# Your instructions:
Lines that hold the word "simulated" should be located and copied.
>> BEGIN
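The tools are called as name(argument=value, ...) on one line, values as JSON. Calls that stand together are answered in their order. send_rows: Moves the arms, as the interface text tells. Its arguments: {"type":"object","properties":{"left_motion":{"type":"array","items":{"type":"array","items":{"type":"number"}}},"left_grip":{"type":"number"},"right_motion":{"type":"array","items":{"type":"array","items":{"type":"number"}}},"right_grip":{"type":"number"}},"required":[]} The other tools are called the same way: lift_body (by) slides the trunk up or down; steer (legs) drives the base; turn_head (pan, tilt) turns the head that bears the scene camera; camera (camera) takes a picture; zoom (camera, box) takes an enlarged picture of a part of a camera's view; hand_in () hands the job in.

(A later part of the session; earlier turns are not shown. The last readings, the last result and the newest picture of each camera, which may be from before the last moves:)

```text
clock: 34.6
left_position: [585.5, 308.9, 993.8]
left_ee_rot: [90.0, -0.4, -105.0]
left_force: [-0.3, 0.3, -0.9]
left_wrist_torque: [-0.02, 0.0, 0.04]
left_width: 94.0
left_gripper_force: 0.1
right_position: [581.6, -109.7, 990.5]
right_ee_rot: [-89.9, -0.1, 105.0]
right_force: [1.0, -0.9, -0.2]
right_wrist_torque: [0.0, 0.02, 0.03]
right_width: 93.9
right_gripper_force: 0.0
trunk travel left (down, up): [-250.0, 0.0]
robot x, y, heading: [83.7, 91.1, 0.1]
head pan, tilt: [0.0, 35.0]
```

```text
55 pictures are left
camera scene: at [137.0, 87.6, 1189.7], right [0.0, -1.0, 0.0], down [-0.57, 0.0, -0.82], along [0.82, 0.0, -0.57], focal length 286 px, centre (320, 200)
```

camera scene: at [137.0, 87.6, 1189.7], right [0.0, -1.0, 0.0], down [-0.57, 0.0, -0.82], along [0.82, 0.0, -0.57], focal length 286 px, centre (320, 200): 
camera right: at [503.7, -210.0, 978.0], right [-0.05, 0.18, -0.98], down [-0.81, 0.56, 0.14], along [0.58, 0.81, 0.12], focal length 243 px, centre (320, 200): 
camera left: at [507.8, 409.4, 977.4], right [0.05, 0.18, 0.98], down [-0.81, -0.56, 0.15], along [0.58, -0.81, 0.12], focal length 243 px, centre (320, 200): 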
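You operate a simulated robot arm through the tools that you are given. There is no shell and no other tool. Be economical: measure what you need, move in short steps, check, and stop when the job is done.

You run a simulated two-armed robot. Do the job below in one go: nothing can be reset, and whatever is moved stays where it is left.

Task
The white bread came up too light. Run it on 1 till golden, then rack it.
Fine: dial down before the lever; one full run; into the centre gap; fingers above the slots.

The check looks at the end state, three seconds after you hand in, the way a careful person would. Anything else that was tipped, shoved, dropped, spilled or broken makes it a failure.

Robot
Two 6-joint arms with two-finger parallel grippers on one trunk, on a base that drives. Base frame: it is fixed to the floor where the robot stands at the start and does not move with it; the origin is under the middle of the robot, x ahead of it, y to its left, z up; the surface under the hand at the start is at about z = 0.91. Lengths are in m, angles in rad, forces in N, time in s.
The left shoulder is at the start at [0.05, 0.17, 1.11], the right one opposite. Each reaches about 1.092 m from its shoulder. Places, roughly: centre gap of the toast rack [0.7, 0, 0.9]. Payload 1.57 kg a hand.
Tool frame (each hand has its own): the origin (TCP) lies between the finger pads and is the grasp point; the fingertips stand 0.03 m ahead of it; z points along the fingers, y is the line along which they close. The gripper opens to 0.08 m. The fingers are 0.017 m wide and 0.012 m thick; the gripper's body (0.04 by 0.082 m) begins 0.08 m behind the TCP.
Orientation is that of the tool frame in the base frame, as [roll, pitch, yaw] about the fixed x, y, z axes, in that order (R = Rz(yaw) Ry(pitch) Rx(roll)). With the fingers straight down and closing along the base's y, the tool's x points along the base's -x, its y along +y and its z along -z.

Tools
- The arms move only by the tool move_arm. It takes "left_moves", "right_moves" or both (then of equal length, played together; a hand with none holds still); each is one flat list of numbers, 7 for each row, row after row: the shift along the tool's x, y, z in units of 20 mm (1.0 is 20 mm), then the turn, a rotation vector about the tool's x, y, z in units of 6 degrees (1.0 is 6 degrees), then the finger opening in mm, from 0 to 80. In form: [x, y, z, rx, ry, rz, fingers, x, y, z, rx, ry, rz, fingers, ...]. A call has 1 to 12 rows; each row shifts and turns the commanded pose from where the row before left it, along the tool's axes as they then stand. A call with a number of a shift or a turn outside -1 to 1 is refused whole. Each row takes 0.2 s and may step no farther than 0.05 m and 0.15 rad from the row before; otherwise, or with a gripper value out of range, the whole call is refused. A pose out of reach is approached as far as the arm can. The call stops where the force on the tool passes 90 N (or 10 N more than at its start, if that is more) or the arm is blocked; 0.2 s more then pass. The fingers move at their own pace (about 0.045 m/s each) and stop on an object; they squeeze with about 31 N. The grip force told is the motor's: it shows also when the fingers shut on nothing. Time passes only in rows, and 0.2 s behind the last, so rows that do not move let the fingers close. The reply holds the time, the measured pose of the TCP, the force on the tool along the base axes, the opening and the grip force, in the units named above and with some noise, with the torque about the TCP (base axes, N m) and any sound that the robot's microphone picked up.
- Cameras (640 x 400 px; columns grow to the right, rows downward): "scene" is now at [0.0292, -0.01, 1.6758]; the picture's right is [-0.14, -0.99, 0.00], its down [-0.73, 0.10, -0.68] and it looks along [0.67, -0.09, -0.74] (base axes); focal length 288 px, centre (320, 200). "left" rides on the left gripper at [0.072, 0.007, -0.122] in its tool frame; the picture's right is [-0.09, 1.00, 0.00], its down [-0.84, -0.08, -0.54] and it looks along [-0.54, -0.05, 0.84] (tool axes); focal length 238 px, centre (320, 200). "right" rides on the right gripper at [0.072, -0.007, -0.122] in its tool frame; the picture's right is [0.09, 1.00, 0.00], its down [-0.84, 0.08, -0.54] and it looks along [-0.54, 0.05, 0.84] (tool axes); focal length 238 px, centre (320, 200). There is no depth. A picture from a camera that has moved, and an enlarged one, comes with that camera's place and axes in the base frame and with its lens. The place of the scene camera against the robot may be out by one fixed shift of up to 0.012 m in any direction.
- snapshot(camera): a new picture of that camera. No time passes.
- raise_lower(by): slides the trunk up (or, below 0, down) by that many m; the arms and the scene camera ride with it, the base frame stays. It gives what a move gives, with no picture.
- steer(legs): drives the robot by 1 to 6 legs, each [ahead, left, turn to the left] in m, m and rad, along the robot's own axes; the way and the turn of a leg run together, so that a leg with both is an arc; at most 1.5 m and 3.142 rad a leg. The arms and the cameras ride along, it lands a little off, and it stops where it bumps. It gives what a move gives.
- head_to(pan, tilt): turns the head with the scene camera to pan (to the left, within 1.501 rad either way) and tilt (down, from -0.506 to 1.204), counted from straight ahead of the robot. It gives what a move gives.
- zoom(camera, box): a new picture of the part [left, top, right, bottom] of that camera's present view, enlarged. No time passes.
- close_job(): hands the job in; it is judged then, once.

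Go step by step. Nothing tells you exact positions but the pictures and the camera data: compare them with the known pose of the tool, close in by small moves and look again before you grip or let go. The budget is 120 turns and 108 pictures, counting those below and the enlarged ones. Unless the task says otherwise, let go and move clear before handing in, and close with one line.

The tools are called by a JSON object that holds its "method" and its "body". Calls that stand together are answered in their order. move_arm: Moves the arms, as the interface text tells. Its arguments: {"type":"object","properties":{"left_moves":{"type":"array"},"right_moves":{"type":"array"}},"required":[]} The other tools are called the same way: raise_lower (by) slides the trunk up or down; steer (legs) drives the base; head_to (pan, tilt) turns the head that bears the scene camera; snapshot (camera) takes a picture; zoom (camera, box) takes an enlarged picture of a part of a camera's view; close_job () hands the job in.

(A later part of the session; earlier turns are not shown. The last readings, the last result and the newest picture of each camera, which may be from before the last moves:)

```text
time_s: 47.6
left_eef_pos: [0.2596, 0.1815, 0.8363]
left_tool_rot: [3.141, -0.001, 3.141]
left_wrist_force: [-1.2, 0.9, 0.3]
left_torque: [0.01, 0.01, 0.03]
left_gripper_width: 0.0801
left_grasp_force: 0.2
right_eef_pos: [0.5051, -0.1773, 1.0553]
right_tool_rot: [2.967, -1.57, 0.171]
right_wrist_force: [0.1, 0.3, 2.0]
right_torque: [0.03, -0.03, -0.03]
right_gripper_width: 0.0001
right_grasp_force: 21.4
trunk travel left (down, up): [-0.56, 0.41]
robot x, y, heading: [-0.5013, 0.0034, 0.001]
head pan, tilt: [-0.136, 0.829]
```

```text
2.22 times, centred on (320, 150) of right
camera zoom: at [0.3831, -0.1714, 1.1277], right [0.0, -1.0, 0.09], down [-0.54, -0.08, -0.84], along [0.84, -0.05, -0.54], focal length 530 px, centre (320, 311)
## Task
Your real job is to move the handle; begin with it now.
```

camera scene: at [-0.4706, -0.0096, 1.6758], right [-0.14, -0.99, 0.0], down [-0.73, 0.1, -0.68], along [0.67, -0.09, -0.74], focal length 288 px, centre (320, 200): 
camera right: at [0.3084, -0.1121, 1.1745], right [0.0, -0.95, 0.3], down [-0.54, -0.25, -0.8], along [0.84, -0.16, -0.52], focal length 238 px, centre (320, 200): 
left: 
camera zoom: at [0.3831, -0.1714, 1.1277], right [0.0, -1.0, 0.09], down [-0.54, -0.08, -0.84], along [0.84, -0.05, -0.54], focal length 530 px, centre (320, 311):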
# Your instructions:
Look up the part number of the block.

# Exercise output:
>> END
# Exercise output:
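You operate a simulated robot arm through the tools that you are given. There is no shell and no other tool. Be economical: measure what you need, move in short steps, check, and stop when the job is done.
You run a simulated two-armed robot. Do the job below in one go: nothing can be reset, and whatever is moved stays where it is left.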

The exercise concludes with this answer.